**WHAT IS ASKED:** Give every line of the material again, exactly as written.

■ ■ ■ ■ ■

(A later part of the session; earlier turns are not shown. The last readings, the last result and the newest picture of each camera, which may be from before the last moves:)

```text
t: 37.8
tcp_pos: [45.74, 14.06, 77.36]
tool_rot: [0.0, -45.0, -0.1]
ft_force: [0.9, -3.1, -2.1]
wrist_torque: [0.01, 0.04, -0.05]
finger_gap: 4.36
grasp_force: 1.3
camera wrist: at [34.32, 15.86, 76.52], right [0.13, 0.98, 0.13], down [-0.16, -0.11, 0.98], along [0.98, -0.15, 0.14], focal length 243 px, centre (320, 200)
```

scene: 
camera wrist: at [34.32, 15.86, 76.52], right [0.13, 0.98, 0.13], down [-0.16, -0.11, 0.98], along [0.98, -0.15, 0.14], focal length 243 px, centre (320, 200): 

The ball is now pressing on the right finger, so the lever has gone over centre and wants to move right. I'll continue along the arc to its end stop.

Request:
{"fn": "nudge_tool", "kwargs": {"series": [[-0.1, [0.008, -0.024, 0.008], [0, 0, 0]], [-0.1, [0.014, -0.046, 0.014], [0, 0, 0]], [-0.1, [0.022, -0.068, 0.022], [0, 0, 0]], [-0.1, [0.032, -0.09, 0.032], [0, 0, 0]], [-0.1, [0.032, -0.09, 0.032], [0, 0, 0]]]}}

■ ■ ■ ■ ■

**RESULT FOR THIS TASK:**
(A later part of the session; earlier turns are not shown. The last readings, the last result and the newest picture of each camera, which may be from before the last moves:)

```text
t: 37.8
tcp_pos: [45.74, 14.06, 77.36]
tool_rot: [0.0, -45.0, -0.1]
ft_force: [0.9, -3.1, -2.1]
wrist_torque: [0.01, 0.04, -0.05]
finger_gap: 4.36
grasp_force: 1.3
camera wrist: at [34.32, 15.86, 76.52], right [0.13, 0.98, 0.13], down [-0.16, -0.11, 0.98], along [0.98, -0.15, 0.14], focal length 243 px, centre (320, 200)
```

scene: 
camera wrist: at [34.32, 15.86, 76.52], right [0.13, 0.98, 0.13], down [-0.16, -0.11, 0.98], along [0.98, -0.15, 0.14], focal length 243 px, centre (320, 200): 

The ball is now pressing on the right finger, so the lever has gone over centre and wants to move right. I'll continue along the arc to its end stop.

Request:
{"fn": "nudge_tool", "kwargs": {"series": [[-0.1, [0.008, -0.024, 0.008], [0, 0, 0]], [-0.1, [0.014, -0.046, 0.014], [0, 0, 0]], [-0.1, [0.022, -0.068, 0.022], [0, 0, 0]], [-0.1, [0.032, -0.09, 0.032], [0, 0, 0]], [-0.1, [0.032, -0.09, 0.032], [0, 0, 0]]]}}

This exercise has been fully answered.